Here at Notre Dame, there is a league of students that exist in a league that is all their own. They walk among us, and unlike snobby secret societies, they march boldly to and from DeBartolo and in and out of the dining hall. We all know them. Notre Dame people-watching is defined by them. They are our beloved campus caricatures.
You don’t know what I’m talking about? We’ll that’s just a problem of terminology. A campus caricature is someone who has so perfectly and (relatively) eccentrically defined their external behavior that they can be universally recognized and identified on campus.
You may know them as Tex or Daisy Duke. Or you may know them as “the chick that always wears cutoffs” and the “the guy in cowboy hat.” And these are just a few. The point is, you might not know their name, dorm, major or hometown, but you undoubtedly recognize them. And everyone else does too.
While I always had a fond appreciation for my favorite caricatures, I never aspired to their lofty heights. But as Shakespeare wrote, “Some men are born great. Some achieve greatness. And some have greatness thrust upon them.” I guess the same goes for women.
This Christmas, everything changed. When I unwrapped a small sparkly bag from my grandparents, I didn’t think this present was going to have such a profound effect on me. But then I pulled out a pair of earmuffs.
These are not just any earmuffs. These are earmuff that accidentally got dropped into radioactive waste and came out three times as large, and three times as cool as your average ear protective gear. Essentially, they are superhuman earmuffs.
Warm, inordinately fuzzy and furry and amply disproportionate to my head (granted, I have an abnormally small head), these earmuffs are now on my list of favorite things. Yes, they are indeed worthy of a song sung by Julie Andrews.
Well, apparently these earmuffs, and my frequent use of them in this frigid winter months, qualifies me to join the special league of campus caricatures. It honestly never occurred to me that they’d be noticeably eccentric on such a wide scale. Not until a fortuitous night, where an (albeit slightly drunken classmate) exclaimed “It’s Earmuff Girl! All my friends, we call you earmuff girl!”

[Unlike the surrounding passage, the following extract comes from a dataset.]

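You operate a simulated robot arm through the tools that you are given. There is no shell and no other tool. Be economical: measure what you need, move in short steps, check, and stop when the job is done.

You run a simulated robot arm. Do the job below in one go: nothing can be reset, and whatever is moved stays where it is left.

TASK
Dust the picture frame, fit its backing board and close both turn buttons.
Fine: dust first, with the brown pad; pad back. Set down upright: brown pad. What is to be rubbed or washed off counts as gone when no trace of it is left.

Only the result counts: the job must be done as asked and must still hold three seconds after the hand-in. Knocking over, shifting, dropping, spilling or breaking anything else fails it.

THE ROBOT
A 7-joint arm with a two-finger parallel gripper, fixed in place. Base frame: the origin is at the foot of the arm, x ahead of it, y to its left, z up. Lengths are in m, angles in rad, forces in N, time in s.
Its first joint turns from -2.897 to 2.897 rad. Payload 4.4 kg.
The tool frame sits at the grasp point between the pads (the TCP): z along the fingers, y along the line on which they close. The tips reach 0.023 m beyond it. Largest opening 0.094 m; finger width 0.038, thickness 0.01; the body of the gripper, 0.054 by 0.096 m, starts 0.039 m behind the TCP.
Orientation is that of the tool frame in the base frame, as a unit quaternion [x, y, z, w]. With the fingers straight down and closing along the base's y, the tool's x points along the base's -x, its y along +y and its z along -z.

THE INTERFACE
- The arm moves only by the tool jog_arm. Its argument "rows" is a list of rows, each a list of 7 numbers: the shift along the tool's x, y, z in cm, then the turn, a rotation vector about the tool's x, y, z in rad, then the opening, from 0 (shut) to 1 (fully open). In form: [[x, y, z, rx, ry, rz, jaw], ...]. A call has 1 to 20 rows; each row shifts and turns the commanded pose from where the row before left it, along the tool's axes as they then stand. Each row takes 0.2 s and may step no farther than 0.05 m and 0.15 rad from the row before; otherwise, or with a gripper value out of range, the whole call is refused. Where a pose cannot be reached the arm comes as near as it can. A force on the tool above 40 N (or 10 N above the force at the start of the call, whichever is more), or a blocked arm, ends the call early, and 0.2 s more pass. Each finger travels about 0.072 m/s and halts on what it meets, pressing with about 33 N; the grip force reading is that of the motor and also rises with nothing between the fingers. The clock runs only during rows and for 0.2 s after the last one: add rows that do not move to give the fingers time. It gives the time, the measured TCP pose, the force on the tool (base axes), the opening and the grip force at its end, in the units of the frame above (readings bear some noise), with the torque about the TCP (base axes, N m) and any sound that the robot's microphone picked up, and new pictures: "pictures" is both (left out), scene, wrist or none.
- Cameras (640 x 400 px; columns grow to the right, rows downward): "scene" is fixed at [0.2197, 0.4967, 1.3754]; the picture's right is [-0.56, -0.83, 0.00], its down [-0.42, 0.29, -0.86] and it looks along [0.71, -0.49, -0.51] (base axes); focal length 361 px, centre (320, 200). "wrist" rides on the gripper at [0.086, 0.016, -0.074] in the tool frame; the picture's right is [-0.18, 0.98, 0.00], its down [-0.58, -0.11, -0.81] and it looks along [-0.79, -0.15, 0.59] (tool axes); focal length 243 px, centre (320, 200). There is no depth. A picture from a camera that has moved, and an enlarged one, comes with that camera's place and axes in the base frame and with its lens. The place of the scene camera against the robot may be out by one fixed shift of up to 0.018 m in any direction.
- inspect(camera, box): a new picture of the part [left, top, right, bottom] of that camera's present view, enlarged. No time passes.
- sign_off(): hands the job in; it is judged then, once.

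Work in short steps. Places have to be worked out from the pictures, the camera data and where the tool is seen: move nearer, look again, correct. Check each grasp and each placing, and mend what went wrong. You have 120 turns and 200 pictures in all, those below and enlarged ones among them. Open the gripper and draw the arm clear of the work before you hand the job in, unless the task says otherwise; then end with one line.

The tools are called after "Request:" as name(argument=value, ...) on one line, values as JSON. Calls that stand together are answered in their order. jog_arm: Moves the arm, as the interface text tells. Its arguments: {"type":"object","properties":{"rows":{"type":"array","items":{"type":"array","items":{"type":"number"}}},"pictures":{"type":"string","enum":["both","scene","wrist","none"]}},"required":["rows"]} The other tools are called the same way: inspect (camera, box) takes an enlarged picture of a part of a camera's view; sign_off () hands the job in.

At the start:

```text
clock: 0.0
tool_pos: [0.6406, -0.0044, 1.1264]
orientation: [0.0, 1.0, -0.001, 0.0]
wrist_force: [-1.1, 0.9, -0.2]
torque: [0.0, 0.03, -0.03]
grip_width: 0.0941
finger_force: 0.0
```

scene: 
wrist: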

Yes, ladies and gentlemen, I am worthy of my own caricature title — Earmuff Girl. Of course, the consequential jokes of “huh, can you hear me through those?!” and Princess Leia references follow. But tease and joke all you want. At least through March, I will proudly be Earmuff Girl! And admit it — you’re a little jealous of my coolness. Don’t worry, I’m humble enough to admit my surprise at the situation but am more than happy to embrace it. Because as Bill said sometimes greatness if just thrust upon you, or in this case gifted to you.
So thank you for nominating me to join the illustrious league of campus caricatures; I proudly accept. I would like not only to thank the academy, God, my friends and family, but most especially my grandparents. Best. Christmas Present. Ever.